Stitt and his many restaurants have been nominated for nine outstanding restaurant James Beard Awards and won once in 2018. The national recognition led to invitations. Briscione accompanied Stitt on many occasions where he had the opportunity to cook in some of the top New York City kitchens and make connections.

When Briscione decided it was time to leave Birmingham and join his future wife Brooke Parkhurst in New York City he emailed Daniel Boulud directly to seek a position. He worked in the four-star fine dining kitchen of Daniel for a year and a half before being offered a position teaching at the Institute of Culinary Education where he taught for 10 years.

The teaching life gave Briscione a chance to work on other projects.

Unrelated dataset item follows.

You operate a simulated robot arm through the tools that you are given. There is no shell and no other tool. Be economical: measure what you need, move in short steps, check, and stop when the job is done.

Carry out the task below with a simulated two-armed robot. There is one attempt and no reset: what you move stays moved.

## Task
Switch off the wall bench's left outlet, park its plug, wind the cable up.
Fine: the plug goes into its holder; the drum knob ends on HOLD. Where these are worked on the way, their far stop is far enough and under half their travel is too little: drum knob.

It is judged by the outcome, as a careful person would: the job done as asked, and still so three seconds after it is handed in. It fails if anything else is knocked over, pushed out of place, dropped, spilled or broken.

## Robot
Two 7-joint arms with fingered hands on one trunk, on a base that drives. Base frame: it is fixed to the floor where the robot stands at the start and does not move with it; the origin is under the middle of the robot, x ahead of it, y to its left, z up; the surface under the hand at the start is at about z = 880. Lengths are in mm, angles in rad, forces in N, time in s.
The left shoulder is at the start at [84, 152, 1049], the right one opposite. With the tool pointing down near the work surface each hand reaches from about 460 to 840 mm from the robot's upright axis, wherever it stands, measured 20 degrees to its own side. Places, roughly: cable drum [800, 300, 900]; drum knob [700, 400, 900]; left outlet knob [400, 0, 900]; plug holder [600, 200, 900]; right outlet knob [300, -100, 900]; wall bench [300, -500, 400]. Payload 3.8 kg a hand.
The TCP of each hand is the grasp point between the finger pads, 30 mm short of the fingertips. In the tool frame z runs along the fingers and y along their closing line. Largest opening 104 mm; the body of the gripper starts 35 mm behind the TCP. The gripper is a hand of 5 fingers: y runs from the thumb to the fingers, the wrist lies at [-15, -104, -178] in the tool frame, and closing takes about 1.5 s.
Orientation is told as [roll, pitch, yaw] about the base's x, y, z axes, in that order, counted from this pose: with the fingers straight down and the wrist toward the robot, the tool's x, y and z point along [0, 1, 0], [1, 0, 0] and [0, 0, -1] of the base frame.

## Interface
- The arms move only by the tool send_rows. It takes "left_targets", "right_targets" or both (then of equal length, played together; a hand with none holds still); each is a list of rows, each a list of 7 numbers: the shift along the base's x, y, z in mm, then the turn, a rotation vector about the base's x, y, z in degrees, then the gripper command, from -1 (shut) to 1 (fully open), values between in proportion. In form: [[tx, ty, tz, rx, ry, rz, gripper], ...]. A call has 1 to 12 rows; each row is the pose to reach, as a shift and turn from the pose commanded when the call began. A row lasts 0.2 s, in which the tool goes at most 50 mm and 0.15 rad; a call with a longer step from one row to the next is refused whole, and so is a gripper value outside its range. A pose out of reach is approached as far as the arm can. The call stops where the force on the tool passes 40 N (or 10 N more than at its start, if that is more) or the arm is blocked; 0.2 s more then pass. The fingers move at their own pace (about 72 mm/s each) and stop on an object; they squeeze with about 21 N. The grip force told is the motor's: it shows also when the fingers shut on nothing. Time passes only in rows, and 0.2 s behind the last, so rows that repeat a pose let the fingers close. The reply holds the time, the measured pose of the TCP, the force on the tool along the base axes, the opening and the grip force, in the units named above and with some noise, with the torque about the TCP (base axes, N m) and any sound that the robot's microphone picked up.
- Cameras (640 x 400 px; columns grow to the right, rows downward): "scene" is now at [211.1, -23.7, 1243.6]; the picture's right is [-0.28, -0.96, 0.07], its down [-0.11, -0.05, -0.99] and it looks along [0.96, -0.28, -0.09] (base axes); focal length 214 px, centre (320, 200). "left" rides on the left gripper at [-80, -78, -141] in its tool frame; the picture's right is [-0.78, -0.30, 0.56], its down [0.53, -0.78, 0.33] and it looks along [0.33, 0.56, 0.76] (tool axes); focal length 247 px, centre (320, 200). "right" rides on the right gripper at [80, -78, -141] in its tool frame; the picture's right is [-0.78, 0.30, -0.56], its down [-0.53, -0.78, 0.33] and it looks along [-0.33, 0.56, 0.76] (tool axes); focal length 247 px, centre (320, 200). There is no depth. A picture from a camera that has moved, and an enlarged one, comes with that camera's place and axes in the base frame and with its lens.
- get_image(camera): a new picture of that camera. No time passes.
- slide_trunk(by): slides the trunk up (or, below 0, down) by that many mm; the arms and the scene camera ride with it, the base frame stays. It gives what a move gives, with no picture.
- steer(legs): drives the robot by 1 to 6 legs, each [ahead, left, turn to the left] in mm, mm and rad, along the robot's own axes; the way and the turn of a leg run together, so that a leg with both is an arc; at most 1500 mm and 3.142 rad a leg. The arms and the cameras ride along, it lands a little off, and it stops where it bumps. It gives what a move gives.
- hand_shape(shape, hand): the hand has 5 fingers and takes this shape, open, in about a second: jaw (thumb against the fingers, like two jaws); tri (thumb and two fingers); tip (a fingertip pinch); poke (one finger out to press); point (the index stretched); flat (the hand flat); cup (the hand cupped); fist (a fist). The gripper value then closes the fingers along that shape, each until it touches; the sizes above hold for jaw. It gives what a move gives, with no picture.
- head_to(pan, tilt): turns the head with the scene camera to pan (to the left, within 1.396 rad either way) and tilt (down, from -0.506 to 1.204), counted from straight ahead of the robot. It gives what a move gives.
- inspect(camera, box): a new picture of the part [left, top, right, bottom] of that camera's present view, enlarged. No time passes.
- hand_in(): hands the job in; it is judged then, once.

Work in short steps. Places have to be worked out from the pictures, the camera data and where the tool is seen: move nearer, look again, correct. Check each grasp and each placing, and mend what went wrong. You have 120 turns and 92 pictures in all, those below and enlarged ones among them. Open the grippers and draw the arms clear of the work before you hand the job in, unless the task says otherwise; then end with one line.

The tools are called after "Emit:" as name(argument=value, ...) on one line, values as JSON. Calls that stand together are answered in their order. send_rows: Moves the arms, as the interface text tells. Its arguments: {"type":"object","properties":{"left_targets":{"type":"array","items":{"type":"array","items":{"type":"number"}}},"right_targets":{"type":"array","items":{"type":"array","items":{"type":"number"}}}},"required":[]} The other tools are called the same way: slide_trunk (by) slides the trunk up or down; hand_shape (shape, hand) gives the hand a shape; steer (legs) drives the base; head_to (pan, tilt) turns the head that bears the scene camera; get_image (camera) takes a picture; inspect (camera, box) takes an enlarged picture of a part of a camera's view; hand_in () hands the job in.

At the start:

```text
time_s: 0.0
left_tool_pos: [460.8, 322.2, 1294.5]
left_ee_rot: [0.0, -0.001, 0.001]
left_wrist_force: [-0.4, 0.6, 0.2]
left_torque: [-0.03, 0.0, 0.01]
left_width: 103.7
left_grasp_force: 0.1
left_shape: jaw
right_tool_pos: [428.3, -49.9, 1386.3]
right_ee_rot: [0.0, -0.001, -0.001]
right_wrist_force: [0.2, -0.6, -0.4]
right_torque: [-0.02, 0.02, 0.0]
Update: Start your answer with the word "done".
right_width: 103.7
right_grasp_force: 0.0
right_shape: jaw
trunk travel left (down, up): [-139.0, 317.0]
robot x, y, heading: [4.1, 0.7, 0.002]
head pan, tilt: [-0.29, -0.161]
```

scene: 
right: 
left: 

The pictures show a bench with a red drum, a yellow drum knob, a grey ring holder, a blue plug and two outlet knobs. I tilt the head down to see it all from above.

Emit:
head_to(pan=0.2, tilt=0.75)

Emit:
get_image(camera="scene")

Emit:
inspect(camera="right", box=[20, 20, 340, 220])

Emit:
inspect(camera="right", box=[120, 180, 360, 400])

He and Parkhurst wrote a couple of cookbooks and got involved with Food Network. Briscione has appeared on the competition show "Chopped" as a competitor five times and as a judge once. He also has digital cooking classes and a seven-episode digital cooking show "Cooking with Dad" on the Food Network app.

"We love New York and love to go back and visit but with two kids we knew New York was not forever," Briscione said. "We knew we wanted something a little bit different for the kids, for ourselves and to have space more than anything else."

He said he always envisioned getting back to the Gulf Coast, though he did not always think Pensacola would be the place they would land. The amazing development happening in downtown, and a perfect opportunity drew him back to his hometown.

Angelena's Ristorante Italiano is part of Great Southern Restaurants Company which owns some of Pensacola's iconic restaurants: The Fish House, Atlas Oyster House, Jackson's Steakhouse and 5 Sisters Blues Café. The beautiful restaurant located at 101 East Intendencia Street has fine dining touches without being stuffy.

"We wanted to have all those fine dining touches but make it a place that is comfortable for any occasion. There is good music playing, energy and kids can come in," Briscione said.

All the pasta, from the rigatoni and bucatini to the ravioli are made in-house every day. The menu features things you expect like chicken parmesan and pizza to dishes highlighting local ingredients like Gulf Seafood All'Amatriciana.

"We are always looking to take our great local ingredients and products and put Italian touches on them or transform them into something that is classically Italian like the crawfish tortellini. We want people to walk away with the appreciation of that experience and understanding of how it all came together and why," Briscione said.